_Your instructions_
Look below for the line containing "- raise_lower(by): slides" and the line containing "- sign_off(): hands"; repeat exactly those two lines and all lines between them, and nothing else.

Rows from a dataset of robot sessions:
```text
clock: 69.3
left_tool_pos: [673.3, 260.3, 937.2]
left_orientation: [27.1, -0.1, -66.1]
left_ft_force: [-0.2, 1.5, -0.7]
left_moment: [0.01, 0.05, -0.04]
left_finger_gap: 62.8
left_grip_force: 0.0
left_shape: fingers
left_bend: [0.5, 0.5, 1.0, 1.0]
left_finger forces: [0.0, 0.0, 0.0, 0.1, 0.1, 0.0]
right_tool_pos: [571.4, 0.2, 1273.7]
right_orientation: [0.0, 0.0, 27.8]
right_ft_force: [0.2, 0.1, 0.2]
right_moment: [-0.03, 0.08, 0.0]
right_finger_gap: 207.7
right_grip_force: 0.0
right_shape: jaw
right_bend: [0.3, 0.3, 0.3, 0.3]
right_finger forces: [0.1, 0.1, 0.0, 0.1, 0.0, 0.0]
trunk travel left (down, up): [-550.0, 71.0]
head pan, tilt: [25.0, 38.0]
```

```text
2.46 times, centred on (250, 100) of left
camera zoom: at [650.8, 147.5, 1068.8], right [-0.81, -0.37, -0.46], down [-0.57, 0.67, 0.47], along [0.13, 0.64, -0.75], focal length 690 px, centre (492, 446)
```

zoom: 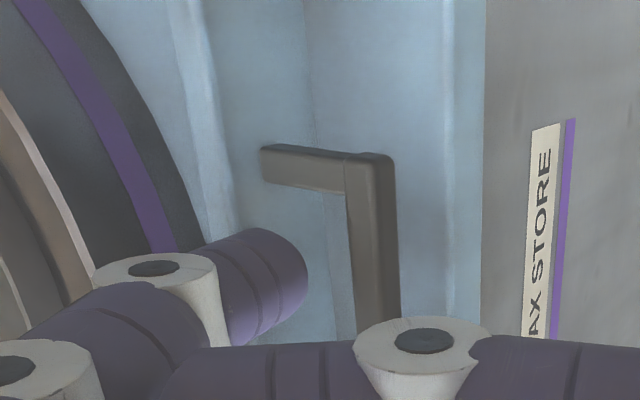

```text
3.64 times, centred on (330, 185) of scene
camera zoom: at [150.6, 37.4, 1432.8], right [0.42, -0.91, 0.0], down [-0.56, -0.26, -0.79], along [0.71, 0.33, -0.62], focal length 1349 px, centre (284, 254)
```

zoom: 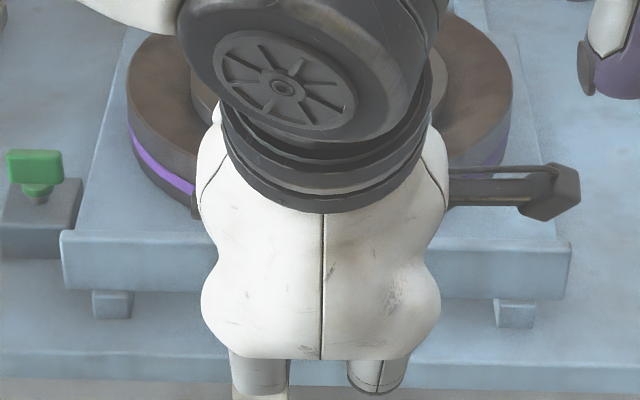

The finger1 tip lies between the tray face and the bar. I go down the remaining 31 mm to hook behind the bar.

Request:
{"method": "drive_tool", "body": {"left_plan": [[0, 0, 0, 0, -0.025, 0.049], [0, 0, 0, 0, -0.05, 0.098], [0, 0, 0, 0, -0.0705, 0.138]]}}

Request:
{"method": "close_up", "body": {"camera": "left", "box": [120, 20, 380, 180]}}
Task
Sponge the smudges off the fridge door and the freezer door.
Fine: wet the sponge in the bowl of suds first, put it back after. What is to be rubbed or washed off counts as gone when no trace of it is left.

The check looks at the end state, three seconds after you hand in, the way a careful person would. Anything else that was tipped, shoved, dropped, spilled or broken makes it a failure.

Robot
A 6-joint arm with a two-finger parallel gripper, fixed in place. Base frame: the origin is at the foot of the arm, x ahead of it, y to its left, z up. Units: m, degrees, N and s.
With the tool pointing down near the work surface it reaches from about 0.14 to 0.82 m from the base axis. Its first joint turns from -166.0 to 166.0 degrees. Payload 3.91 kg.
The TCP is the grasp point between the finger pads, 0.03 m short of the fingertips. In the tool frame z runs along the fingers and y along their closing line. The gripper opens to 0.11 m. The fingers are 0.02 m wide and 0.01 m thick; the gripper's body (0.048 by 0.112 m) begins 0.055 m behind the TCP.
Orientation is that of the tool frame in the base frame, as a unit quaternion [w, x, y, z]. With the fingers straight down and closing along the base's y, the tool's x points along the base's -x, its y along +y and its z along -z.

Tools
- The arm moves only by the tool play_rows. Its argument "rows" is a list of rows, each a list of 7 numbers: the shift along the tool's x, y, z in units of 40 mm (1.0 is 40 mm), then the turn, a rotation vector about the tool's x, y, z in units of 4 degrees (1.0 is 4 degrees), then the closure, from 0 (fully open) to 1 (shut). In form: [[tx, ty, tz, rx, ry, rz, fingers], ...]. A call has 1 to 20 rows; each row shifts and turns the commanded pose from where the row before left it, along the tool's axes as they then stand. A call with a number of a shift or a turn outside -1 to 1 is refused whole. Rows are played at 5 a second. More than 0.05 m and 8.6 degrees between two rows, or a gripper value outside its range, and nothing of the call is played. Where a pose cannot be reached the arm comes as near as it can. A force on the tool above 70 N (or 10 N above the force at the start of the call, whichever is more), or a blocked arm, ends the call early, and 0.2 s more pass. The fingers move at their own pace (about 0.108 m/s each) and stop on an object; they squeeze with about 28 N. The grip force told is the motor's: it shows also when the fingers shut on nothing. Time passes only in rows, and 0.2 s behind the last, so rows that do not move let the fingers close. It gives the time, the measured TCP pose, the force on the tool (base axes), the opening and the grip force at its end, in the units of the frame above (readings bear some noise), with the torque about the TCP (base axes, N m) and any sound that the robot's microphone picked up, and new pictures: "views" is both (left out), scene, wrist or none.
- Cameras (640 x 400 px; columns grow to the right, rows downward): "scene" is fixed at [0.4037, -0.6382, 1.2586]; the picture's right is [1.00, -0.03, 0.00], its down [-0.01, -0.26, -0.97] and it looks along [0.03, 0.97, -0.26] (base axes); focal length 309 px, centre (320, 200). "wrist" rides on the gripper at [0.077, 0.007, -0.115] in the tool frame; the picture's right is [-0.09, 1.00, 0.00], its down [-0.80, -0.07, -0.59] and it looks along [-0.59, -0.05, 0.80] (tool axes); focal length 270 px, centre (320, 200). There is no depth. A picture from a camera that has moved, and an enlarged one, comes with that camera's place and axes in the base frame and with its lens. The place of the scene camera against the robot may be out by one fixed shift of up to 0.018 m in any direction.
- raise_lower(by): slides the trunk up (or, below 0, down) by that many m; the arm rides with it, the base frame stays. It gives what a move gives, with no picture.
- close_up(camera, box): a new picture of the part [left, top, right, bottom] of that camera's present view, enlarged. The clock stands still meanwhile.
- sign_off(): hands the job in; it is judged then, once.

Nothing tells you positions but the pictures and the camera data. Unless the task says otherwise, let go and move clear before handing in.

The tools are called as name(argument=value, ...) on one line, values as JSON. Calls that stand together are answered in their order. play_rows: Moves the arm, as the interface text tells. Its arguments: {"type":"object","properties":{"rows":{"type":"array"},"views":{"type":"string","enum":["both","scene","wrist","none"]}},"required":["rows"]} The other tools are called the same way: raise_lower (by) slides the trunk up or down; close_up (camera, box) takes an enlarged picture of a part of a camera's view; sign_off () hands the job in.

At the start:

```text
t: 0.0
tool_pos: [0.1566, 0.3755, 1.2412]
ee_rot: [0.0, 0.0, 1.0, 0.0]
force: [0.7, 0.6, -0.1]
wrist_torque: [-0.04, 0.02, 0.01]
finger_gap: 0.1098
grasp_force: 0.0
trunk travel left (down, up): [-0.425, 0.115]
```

_Exercise answer_
- raise_lower(by): slides the trunk up (or, below 0, down) by that many m; the arm rides with it, the base frame stays. It gives what a move gives, with no picture.
- close_up(camera, box): a new picture of the part [left, top, right, bottom] of that camera's present view, enlarged. The clock stands still meanwhile.
- sign_off(): hands the job in; it is judged then, once.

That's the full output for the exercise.